Russia Beyond (Foto: Perpustakaan Gambar Mary Evans/Global Look Press; The Royal Collection; Legion Media)
Pada akhir abad ke-18, ada semacam lelucon yang tersebar luas di Rusia: pemilik tanah mana pun di luar daerah atau pelosok negeri pasti mampu menyewa seorang marquis (bangsawan) Prancis sebagai pengasuh anak, dan itu hampir benar.

Revolusi Besar Prancis tahun 1789 menjadi berkah bagi sebagian orang dan kutukan bagi sebagian lainnya di Prancis. Makin cepat roda gila teror berputar, makin besar jumlah orang yang melarikan diri dari negara itu demi mencari keselamatan. Bangsawan kaya, pelayan-pelayan setia mereka, anggota keluarga bangsawan, pendeta, bahkan beberapa pejuang revolusi yang telah naik ke puncak kekuasaan, tetapi tetap ingin pergi, semuanya melarikan diri ke luar negeri.
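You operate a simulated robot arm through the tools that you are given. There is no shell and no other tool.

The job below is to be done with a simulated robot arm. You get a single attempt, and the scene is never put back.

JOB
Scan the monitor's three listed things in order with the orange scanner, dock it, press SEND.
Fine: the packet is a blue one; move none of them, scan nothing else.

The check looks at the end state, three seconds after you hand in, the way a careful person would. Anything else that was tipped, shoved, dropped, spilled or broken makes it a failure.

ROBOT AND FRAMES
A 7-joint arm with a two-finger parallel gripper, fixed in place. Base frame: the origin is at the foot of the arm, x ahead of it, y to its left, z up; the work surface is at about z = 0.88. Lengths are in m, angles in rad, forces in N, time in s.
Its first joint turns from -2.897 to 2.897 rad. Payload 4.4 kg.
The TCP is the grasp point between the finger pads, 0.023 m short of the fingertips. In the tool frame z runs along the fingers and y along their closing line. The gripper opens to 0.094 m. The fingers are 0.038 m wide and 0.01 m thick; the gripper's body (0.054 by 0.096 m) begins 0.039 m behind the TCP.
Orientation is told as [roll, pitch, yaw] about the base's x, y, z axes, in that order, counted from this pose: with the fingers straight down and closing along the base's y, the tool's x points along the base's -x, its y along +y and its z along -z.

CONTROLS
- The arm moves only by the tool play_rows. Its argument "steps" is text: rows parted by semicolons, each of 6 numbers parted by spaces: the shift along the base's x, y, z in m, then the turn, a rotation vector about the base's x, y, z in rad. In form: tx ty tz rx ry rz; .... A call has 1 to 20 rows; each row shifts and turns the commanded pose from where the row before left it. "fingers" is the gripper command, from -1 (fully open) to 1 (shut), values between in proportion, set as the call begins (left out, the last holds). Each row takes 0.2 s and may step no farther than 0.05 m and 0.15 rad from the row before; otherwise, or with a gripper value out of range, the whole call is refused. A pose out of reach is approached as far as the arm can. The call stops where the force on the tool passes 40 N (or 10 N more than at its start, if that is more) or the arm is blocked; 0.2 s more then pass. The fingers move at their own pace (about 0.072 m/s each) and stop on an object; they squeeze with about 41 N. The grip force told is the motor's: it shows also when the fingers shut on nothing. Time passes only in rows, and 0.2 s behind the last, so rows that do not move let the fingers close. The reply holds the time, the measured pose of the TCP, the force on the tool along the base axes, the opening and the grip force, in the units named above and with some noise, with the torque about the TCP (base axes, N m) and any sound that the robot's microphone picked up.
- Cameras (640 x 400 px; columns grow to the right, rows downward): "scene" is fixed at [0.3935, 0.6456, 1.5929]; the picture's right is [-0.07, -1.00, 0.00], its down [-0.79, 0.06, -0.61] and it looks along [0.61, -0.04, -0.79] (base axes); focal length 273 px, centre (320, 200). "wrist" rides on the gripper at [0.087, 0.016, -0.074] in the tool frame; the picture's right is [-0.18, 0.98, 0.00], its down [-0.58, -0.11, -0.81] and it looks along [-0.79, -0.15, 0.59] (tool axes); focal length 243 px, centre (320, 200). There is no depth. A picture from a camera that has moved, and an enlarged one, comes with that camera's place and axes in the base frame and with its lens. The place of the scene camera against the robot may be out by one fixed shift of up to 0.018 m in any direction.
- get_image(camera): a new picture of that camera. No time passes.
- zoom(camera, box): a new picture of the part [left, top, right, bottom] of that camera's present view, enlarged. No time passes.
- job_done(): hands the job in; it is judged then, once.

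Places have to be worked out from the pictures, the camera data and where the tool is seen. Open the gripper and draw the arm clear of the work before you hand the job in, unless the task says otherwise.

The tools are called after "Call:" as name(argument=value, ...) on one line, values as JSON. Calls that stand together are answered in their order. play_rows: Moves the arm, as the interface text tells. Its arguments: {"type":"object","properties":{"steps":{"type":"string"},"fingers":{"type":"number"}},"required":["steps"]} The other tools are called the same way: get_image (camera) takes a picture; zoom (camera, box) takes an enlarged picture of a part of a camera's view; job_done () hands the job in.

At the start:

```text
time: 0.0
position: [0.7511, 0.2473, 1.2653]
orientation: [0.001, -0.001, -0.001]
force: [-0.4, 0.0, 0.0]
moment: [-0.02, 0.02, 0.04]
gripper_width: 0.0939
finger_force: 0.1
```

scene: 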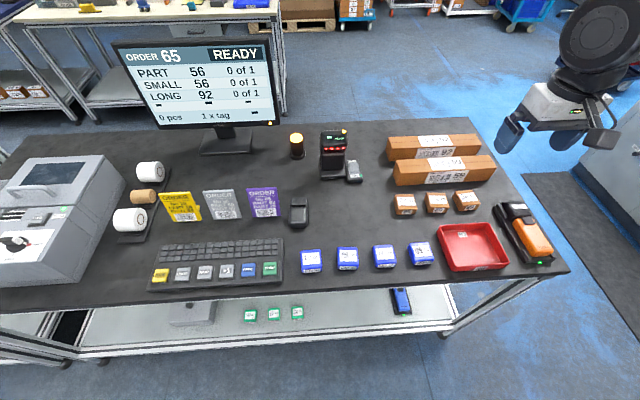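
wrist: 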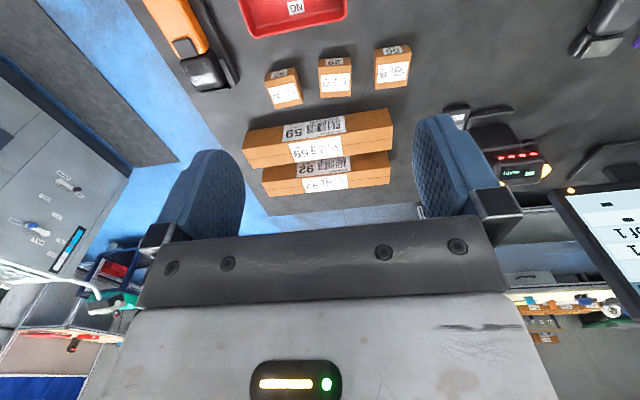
Secara keseluruhan, antara 100.000—150.000 orang meninggalkan Prancis selama periode revolusi pada dekade terakhir abad ke-18. Jumlah terbesar (25.000 orang) menetap di Inggris, sementara Rusia menjadi tujuan paling populer kedua — sekitar 15.000 orang Prancis menetap sementara atau permanen di sana. Apa yang membuat mereka tertarik pada apa yang mereka yakini sebagai negara yang dingin dan “barbar” tersebut?

Sambutan hangat

Awalnya, Kekaisaran Rusia yang jauh dan kurang dikenal memang membuat emigran Prancis ketakutan, apalagi jumlah mereka di sana tak banyak. Namun seiring berjalannya waktu, mereka mulai menghargai segala keuntungan hidup di Eropa timur.

Kedatangan Ekaterina II

Pertama-tama, Rusia berada jauh dari medan perang dan para emigran, kecuali jika mereka ingin terlibat dalam pertempuran itu sendiri, dapat hidup di wilayahnya yang luas dengan damai (setidaknya sampai tahun 1812).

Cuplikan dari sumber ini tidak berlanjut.